Neoliberalism, he points out, likes to claim that it has done away with authoritarianism. But—it is internal to neoliberalism (not merely external). Authoritarianism today sees forces coincide—9/11 and the invasions of Iraq and Afghanistan; the 2007/2008 financial crisis and “too big to fail” bailouts. Related to these are migrant crises, financial insecurity for the working classes, the rise of Trump, etc.

Political figures like Trump and Stephen Harper, closer to home, bring economic anxieties out in the forms of real people—”concrete others like migrants, in Gandesha’s view. The other is made responsible for “your” troubles by far Right political figures. Fascism, he notes, has always made explicit what is implicit.

Emotional and psychological crises are part of the emergence of fascism. There are subjective, not only material forces. Fascism displaces class analysis and can effect a connection of the precarious, whether lumpen proletariat or petit bourgeois.

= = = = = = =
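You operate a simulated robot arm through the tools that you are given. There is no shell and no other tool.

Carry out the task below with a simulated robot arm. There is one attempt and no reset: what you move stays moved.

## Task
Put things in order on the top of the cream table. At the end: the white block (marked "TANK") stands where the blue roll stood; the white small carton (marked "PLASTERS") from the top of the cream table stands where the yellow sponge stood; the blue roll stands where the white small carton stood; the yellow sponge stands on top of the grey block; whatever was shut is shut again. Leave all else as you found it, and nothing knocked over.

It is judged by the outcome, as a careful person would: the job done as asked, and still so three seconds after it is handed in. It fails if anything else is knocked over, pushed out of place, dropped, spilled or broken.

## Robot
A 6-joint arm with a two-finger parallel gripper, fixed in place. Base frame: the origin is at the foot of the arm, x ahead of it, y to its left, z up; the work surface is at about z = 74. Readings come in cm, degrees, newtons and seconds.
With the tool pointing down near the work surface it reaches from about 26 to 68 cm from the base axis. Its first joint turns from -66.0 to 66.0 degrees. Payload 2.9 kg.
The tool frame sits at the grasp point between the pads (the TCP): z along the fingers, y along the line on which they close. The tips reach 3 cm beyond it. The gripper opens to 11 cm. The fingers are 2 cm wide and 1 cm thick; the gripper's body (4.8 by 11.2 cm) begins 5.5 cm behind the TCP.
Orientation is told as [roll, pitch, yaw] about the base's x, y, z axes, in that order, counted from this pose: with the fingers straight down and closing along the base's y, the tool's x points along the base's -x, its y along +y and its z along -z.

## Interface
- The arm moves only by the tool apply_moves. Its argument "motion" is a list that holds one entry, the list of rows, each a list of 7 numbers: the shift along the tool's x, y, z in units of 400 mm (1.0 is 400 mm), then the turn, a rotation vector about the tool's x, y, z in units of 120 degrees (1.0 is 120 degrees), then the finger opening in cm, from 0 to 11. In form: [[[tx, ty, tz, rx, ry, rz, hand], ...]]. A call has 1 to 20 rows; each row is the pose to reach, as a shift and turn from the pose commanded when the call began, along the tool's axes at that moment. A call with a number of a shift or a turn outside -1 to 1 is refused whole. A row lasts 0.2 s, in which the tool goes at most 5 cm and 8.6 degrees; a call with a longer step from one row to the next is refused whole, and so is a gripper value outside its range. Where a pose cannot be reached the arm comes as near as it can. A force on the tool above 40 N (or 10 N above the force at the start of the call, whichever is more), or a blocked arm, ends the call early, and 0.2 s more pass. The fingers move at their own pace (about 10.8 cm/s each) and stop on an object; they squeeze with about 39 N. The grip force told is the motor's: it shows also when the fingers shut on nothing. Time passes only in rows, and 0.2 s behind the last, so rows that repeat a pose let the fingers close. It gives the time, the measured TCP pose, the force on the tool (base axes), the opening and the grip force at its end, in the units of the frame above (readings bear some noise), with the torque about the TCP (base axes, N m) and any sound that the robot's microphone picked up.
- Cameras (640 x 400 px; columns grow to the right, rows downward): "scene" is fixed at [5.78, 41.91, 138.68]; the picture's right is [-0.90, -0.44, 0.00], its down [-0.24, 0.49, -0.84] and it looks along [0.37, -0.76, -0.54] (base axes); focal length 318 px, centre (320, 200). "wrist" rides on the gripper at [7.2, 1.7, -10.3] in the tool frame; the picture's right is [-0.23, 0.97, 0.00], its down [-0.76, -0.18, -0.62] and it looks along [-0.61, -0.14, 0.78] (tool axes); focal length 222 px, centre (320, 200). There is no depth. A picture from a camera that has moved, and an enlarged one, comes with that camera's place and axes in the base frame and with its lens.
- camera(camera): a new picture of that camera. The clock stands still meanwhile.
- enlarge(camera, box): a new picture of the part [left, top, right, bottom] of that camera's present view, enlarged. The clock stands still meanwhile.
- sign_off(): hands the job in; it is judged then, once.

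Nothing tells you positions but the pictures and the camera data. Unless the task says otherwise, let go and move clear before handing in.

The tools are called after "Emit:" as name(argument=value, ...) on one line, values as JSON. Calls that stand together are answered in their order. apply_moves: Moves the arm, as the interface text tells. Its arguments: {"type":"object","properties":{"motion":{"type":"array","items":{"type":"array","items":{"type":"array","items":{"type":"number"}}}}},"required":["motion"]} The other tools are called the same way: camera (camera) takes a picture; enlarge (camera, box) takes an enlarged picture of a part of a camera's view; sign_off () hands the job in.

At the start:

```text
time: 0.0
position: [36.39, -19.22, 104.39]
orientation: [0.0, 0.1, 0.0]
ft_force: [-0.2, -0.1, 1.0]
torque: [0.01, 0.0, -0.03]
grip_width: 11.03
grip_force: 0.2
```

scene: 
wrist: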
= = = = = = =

Referencing Theodor Adorno’s work to address the authoritarian aspects of neoliberalism, Gandesha suggests that the political agitator is an enlargement of the subject’s own personality. Fascist leaders are “Great Little Men.” The Great Little Man” is only one of the folks. A billionaire who puts ketchup on his burnt steaks, as Gandesha puts it. They do not try to define the nature of discontent by rational analysis (a failing of some who oppose fascism). They disorient the audience.

Love of the leader is a means to overcome negative self-image. This plays into narcissism. What one is/what one should be/what one has been promised but not been delivered. 

 Today, and returning to themes of cyberwar, algorithms reinforce repetition and stereotyping. Key parts of the authoritarian personality as delineated by Adorno. Social media allows agitators to move around institutional critiques. There is an “accelerated circulation of negative affects”—click bait.